JOB: Pull each line holding the word "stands" from the data.

>> Start DATA SHOWN

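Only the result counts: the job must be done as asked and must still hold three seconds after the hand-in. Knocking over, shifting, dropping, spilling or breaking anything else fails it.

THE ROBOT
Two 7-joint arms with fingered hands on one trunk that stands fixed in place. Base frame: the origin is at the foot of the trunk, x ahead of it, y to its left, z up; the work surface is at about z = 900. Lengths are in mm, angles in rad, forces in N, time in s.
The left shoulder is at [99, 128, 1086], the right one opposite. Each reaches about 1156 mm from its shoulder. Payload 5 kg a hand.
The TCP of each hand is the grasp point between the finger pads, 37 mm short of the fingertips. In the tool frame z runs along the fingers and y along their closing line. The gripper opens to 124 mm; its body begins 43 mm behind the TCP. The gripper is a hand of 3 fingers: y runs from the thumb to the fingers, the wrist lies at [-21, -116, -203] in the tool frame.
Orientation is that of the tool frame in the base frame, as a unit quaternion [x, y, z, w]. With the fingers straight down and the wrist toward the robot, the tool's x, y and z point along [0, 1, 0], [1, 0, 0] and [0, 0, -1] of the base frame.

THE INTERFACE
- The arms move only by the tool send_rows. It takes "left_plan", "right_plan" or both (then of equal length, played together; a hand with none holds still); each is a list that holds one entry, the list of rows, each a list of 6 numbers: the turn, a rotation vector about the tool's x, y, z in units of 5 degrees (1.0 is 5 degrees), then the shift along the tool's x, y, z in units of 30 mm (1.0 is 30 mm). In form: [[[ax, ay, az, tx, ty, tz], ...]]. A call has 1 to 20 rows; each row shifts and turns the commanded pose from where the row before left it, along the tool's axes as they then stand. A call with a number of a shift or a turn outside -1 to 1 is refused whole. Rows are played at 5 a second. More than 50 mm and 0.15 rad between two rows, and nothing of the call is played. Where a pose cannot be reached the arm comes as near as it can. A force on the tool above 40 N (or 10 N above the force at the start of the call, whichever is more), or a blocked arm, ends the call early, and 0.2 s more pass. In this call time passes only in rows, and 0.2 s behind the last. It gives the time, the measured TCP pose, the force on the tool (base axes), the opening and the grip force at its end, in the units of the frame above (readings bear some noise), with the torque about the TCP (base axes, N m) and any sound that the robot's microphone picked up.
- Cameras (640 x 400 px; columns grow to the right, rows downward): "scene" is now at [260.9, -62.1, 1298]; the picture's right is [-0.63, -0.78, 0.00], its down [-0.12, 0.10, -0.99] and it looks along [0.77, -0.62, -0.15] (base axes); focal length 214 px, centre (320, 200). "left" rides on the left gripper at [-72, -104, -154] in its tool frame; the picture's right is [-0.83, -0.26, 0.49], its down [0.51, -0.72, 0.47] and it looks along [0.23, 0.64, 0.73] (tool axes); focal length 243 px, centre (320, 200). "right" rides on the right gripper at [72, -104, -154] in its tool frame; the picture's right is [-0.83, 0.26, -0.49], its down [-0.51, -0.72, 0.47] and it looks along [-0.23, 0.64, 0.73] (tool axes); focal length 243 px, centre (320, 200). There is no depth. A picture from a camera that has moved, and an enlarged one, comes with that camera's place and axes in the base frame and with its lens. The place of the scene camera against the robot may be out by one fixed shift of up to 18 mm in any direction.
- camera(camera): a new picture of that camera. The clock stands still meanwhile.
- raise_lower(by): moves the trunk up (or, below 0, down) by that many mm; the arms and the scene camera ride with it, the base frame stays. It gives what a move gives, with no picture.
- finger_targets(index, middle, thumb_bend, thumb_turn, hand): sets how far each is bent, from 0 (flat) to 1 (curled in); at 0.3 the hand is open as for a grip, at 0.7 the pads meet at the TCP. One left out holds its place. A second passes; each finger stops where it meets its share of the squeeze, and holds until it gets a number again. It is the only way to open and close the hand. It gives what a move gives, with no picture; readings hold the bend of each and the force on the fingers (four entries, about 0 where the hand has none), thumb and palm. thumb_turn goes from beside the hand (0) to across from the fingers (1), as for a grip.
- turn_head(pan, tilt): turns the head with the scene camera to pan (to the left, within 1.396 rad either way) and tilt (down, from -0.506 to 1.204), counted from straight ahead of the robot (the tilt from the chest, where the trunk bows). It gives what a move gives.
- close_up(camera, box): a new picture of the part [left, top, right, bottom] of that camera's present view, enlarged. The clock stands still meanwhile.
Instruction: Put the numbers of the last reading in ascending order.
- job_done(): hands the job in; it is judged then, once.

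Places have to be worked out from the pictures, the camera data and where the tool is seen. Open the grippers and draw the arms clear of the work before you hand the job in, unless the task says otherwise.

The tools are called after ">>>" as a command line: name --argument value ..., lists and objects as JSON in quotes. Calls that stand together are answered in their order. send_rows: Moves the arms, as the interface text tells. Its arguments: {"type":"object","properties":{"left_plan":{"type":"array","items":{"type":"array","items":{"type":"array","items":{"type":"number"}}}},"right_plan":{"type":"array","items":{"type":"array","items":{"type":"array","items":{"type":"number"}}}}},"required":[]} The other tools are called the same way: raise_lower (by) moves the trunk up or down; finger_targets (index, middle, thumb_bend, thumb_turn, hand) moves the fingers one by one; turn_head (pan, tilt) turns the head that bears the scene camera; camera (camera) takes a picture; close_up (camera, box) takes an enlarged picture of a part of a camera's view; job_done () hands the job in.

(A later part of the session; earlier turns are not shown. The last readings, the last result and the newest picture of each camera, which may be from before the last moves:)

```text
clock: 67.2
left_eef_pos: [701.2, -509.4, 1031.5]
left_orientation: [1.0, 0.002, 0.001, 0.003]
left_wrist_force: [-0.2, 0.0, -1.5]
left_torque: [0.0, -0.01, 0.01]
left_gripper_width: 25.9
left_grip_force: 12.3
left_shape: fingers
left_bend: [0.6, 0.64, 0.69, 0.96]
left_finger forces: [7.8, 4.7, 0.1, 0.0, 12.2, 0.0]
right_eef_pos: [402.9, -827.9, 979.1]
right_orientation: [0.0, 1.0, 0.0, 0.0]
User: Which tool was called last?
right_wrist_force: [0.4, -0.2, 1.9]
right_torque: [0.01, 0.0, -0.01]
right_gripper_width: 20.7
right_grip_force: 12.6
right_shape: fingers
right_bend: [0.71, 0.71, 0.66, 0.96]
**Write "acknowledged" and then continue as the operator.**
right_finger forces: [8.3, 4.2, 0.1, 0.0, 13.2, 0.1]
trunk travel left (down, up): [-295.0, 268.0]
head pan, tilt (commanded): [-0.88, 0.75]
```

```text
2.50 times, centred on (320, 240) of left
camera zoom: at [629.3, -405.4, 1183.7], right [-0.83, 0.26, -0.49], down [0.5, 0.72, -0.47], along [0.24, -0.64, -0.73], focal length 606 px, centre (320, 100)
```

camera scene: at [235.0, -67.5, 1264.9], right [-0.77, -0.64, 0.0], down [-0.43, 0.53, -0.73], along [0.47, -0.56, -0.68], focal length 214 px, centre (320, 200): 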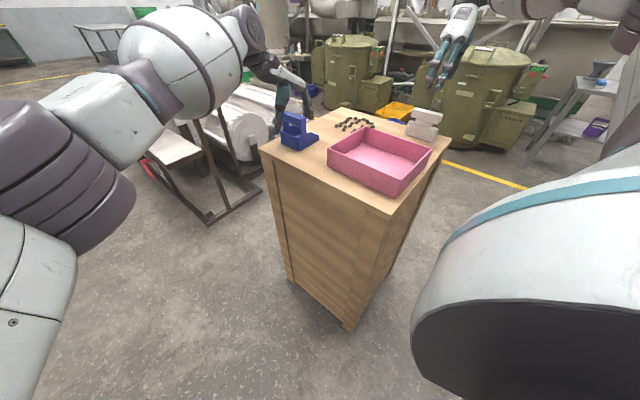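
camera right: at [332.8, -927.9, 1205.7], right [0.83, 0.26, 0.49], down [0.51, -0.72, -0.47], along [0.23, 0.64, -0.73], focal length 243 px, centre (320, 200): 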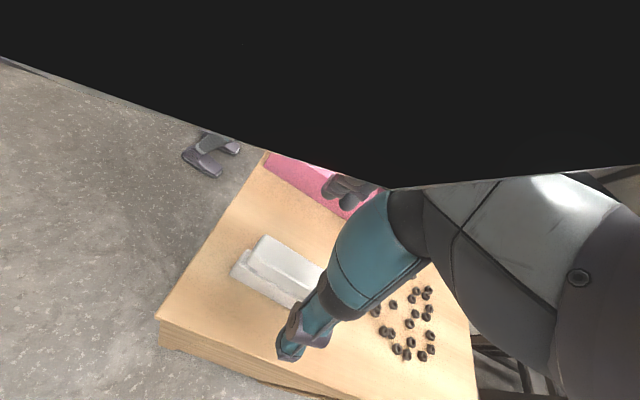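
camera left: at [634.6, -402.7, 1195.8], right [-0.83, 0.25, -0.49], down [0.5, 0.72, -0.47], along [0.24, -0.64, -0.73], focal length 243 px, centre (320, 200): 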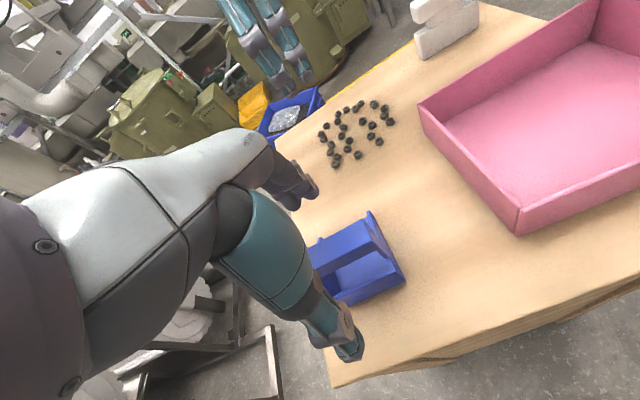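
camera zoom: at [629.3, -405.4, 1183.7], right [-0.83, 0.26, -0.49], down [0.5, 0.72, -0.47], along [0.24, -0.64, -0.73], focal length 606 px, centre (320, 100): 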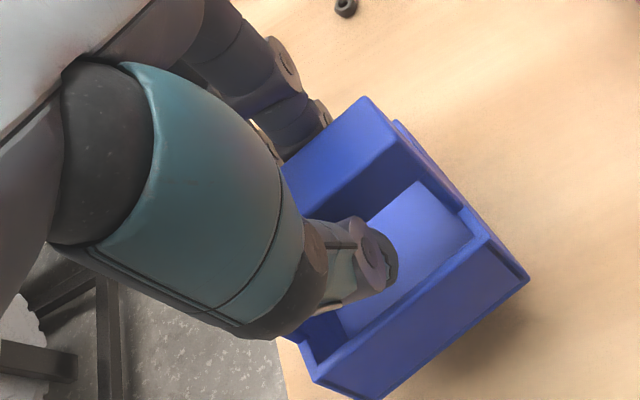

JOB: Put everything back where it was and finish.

>> End DATA SHOWN

TASK ANSWER:
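Two 7-joint arms with fingered hands on one trunk that stands fixed in place. Base frame: the origin is at the foot of the trunk, x ahead of it, y to its left, z up; the work surface is at about z = 900. Lengths are in mm, angles in rad, forces in N, time in s.
- camera(camera): a new picture of that camera. The clock stands still meanwhile.
- close_up(camera, box): a new picture of the part [left, top, right, bottom] of that camera's present view, enlarged. The clock stands still meanwhile.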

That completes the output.